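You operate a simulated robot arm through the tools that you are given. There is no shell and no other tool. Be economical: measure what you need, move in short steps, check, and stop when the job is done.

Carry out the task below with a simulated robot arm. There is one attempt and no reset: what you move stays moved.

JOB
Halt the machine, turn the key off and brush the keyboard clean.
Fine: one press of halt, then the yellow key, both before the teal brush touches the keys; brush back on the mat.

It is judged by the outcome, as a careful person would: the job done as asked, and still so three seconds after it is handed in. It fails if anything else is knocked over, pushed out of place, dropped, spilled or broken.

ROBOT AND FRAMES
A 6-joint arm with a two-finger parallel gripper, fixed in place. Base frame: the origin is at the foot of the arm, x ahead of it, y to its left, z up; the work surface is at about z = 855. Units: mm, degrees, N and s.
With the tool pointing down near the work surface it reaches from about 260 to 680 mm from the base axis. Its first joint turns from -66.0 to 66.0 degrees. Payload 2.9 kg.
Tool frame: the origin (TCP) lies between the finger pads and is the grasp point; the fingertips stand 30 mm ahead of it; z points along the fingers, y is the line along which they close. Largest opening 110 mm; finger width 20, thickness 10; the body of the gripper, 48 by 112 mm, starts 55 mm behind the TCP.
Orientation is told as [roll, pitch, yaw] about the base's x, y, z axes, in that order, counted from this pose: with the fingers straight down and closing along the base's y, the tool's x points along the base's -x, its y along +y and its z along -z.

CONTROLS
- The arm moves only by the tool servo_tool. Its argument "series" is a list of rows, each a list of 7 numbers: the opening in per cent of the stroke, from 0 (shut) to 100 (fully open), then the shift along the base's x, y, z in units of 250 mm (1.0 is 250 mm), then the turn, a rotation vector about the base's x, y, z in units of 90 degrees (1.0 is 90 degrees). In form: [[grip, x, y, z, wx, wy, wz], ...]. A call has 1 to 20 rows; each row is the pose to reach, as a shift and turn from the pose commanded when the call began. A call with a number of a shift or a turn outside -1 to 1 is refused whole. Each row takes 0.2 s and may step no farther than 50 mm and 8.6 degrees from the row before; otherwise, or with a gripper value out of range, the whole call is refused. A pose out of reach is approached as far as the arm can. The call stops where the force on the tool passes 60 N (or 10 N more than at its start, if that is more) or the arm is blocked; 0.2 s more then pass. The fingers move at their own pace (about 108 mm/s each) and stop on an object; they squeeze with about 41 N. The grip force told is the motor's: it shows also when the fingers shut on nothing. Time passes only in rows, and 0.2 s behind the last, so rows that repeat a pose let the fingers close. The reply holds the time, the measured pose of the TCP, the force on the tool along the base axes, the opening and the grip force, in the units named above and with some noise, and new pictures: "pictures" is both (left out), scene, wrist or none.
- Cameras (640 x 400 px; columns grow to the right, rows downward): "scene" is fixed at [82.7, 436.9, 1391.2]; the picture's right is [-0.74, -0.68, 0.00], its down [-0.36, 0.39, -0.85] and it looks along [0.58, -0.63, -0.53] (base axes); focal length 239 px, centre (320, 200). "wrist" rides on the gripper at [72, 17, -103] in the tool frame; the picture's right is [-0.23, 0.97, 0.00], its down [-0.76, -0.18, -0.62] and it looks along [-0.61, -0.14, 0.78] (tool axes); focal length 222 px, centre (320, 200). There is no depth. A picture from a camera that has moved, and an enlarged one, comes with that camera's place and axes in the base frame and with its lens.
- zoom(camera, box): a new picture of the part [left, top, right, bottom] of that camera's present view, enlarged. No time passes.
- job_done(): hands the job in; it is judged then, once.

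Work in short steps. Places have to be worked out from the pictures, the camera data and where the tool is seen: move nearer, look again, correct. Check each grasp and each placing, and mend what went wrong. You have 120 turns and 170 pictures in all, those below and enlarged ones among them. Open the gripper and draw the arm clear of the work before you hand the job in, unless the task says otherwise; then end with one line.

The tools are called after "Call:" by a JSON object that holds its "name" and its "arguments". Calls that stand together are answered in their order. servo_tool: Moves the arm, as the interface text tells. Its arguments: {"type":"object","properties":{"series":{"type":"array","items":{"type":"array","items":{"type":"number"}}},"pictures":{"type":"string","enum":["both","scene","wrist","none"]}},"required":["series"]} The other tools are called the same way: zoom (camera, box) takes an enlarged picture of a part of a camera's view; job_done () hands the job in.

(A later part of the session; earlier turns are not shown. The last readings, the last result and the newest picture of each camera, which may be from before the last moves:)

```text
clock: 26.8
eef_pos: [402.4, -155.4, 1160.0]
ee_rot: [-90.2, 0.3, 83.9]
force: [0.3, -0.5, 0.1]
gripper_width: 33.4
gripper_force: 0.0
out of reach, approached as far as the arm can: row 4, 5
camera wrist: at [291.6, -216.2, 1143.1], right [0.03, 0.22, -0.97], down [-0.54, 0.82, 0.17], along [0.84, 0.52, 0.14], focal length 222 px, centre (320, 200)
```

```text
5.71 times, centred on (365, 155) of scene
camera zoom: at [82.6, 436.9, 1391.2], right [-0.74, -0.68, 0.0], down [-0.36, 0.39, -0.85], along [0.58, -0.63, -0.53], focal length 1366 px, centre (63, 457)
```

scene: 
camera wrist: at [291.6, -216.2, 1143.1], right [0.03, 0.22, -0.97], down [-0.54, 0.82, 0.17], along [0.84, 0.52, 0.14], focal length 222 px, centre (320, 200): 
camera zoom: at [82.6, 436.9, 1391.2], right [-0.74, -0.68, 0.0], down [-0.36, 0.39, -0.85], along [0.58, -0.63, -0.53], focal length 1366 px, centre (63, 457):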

**WORK REQUIRED:** Word for word, write out the data. Use JSON: a list with one string for each line that is not empty.

**ANSWER:**
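[
  "You operate a simulated robot arm through the tools that you are given. There is no shell and no other tool. Be economical: measure what you need, move in short steps, check, and stop when the job is done.",
  "Carry out the task below with a simulated robot arm. There is one attempt and no reset: what you move stays moved.",
  "JOB",
  "Halt the machine, turn the key off and brush the keyboard clean.",
  "Fine: one press of halt, then the yellow key, both before the teal brush touches the keys; brush back on the mat.",
  "It is judged by the outcome, as a careful person would: the job done as asked, and still so three seconds after it is handed in. It fails if anything else is knocked over, pushed out of place, dropped, spilled or broken.",
  "ROBOT AND FRAMES",
  "A 6-joint arm with a two-finger parallel gripper, fixed in place. Base frame: the origin is at the foot of the arm, x ahead of it, y to its left, z up; the work surface is at about z = 855. Units: mm, degrees, N and s.",
  "With the tool pointing down near the work surface it reaches from about 260 to 680 mm from the base axis. Its first joint turns from -66.0 to 66.0 degrees. Payload 2.9 kg.",
  "Tool frame: the origin (TCP) lies between the finger pads and is the grasp point; the fingertips stand 30 mm ahead of it; z points along the fingers, y is the line along which they close. Largest opening 110 mm; finger width 20, thickness 10; the body of the gripper, 48 by 112 mm, starts 55 mm behind the TCP.",
  "Orientation is told as [roll, pitch, yaw] about the base's x, y, z axes, in that order, counted from this pose: with the fingers straight down and closing along the base's y, the tool's x points along the base's -x, its y along +y and its z along -z.",
  "CONTROLS",
  "- The arm moves only by the tool servo_tool. Its argument \"series\" is a list of rows, each a list of 7 numbers: the opening in per cent of the stroke, from 0 (shut) to 100 (fully open), then the shift along the base's x, y, z in units of 250 mm (1.0 is 250 mm), then the turn, a rotation vector about the base's x, y, z in units of 90 degrees (1.0 is 90 degrees). In form: [[grip, x, y, z, wx, wy, wz], ...]. A call has 1 to 20 rows; each row is the pose to reach, as a shift and turn from the pose commanded when the call began. A call with a number of a shift or a turn outside -1 to 1 is refused whole. Each row takes 0.2 s and may step no farther than 50 mm and 8.6 degrees from the row before; otherwise, or with a gripper value out of range, the whole call is refused. A pose out of reach is approached as far as the arm can. The call stops where the force on the tool passes 60 N (or 10 N more than at its start, if that is more) or the arm is blocked; 0.2 s more then pass. The fingers move at their own pace (about 108 mm/s each) and stop on an object; they squeeze with about 41 N. The grip force told is the motor's: it shows also when the fingers shut on nothing. Time passes only in rows, and 0.2 s behind the last, so rows that repeat a pose let the fingers close. The reply holds the time, the measured pose of the TCP, the force on the tool along the base axes, the opening and the grip force, in the units named above and with some noise, and new pictures: \"pictures\" is both (left out), scene, wrist or none.",
  "- Cameras (640 x 400 px; columns grow to the right, rows downward): \"scene\" is fixed at [82.7, 436.9, 1391.2]; the picture's right is [-0.74, -0.68, 0.00], its down [-0.36, 0.39, -0.85] and it looks along [0.58, -0.63, -0.53] (base axes); focal length 239 px, centre (320, 200). \"wrist\" rides on the gripper at [72, 17, -103] in the tool frame; the picture's right is [-0.23, 0.97, 0.00], its down [-0.76, -0.18, -0.62] and it looks along [-0.61, -0.14, 0.78] (tool axes); focal length 222 px, centre (320, 200). There is no depth. A picture from a camera that has moved, and an enlarged one, comes with that camera's place and axes in the base frame and with its lens.",
  "- zoom(camera, box): a new picture of the part [left, top, right, bottom] of that camera's present view, enlarged. No time passes.",
  "- job_done(): hands the job in; it is judged then, once.",
  "Work in short steps. Places have to be worked out from the pictures, the camera data and where the tool is seen: move nearer, look again, correct. Check each grasp and each placing, and mend what went wrong. You have 120 turns and 170 pictures in all, those below and enlarged ones among them. Open the gripper and draw the arm clear of the work before you hand the job in, unless the task says otherwise; then end with one line.",
  "The tools are called after \"Call:\" by a JSON object that holds its \"name\" and its \"arguments\". Calls that stand together are answered in their order. servo_tool: Moves the arm, as the interface text tells. Its arguments: {\"type\":\"object\",\"properties\":{\"series\":{\"type\":\"array\",\"items\":{\"type\":\"array\",\"items\":{\"type\":\"number\"}}},\"pictures\":{\"type\":\"string\",\"enum\":[\"both\",\"scene\",\"wrist\",\"none\"]}},\"required\":[\"series\"]} The other tools are called the same way: zoom (camera, box) takes an enlarged picture of a part of a camera's view; job_done () hands the job in.",
  "(A later part of the session; earlier turns are not shown. The last readings, the last result and the newest picture of each camera, which may be from before the last moves:)",
  "```text",
  "clock: 26.8",
  "eef_pos: [402.4, -155.4, 1160.0]",
  "ee_rot: [-90.2, 0.3, 83.9]",
  "force: [0.3, -0.5, 0.1]",
  "gripper_width: 33.4",
  "gripper_force: 0.0",
  "out of reach, approached as far as the arm can: row 4, 5",
  "camera wrist: at [291.6, -216.2, 1143.1], right [0.03, 0.22, -0.97], down [-0.54, 0.82, 0.17], along [0.84, 0.52, 0.14], focal length 222 px, centre (320, 200)",
  "```",
  "```text",
  "5.71 times, centred on (365, 155) of scene",
  "camera zoom: at [82.6, 436.9, 1391.2], right [-0.74, -0.68, 0.0], down [-0.36, 0.39, -0.85], along [0.58, -0.63, -0.53], focal length 1366 px, centre (63, 457)",
  "```",
  "scene: ",
  "camera wrist: at [291.6, -216.2, 1143.1], right [0.03, 0.22, -0.97], down [-0.54, 0.82, 0.17], along [0.84, 0.52, 0.14], focal length 222 px, centre (320, 200): ",
  "camera zoom: at [82.6, 436.9, 1391.2], right [-0.74, -0.68, 0.0], down [-0.36, 0.39, -0.85], along [0.58, -0.63, -0.53], focal length 1366 px, centre (63, 457):"
]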